If you go by popular YouTube videos, the process seems simple enough. Boil water and malt extract to convert it into sugar (a process called mashing), add hops as instructed to get the final liquid called wort, cool it and put it in a fermentation tank with yeast and let it sit for a week. Bottle it with some priming sugar, chill it and your first home brew is ready to drink.
“But you need to understand fermentation and some important chemical processes beforehand,” insists Gupta. He goes on to study the yeast under a microscope to know its cell count, uses litmus paper to check the PH level of the water before beginning the process and knows a bacteria colony when he sees one. “At least people new to this should get a proper starter kit to avoid contamination,” he says. A starter kit will set you back by around Rs 20,000. Arishtam and BrewMart have a few options. Amazon has a few kits that are shipped from the US.
Aakash Agarwal has one in Kolkata. For him, home brewing started with an accident — the kind that gave him a hip fracture and forced him into a two-month bed rest. “I was stuck at home and desperately needed a hobby. Also, a reliable supply of beer,” he says.
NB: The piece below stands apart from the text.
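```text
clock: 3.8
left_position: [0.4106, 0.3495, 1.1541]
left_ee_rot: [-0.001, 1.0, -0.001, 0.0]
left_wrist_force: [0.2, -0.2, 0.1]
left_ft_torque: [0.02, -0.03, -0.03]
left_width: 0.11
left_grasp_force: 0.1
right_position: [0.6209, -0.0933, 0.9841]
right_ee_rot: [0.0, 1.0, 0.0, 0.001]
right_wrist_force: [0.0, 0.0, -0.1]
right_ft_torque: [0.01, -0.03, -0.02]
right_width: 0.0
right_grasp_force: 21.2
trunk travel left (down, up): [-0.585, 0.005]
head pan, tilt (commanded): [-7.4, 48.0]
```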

His parents were sceptical but he convinced his father to help him with malted grains, a hydrometer, and so on, for the first batch. “It failed badly,” says Agarwal. He’s grown in skill since and now makes one case at a time, which lasts him a month. While people are struggling to get even a pint, he is happily exchanging "quarantine brews" with his friends.
There are also a few helpful apps: Brewing calculator and Calcoliamo Birra to help calculate the sugar content and the ABV (alcohol by volume), and also for some popular recipes; and BJCP 2015 for information on different brews and their specific requirements.
If the equipment – including your hands – is thoroughly cleaned with a food grade sanitiser, optimal temperature is maintained at every stage of the process and ingredients are carefully sourced, you will have your first batch ready before lockdown 3.0 ends. And unless you manage to completely mess it up and create a foul-smelling liquid and insist on calling it beer, making your own craft brew at home seems safer than stepping outside.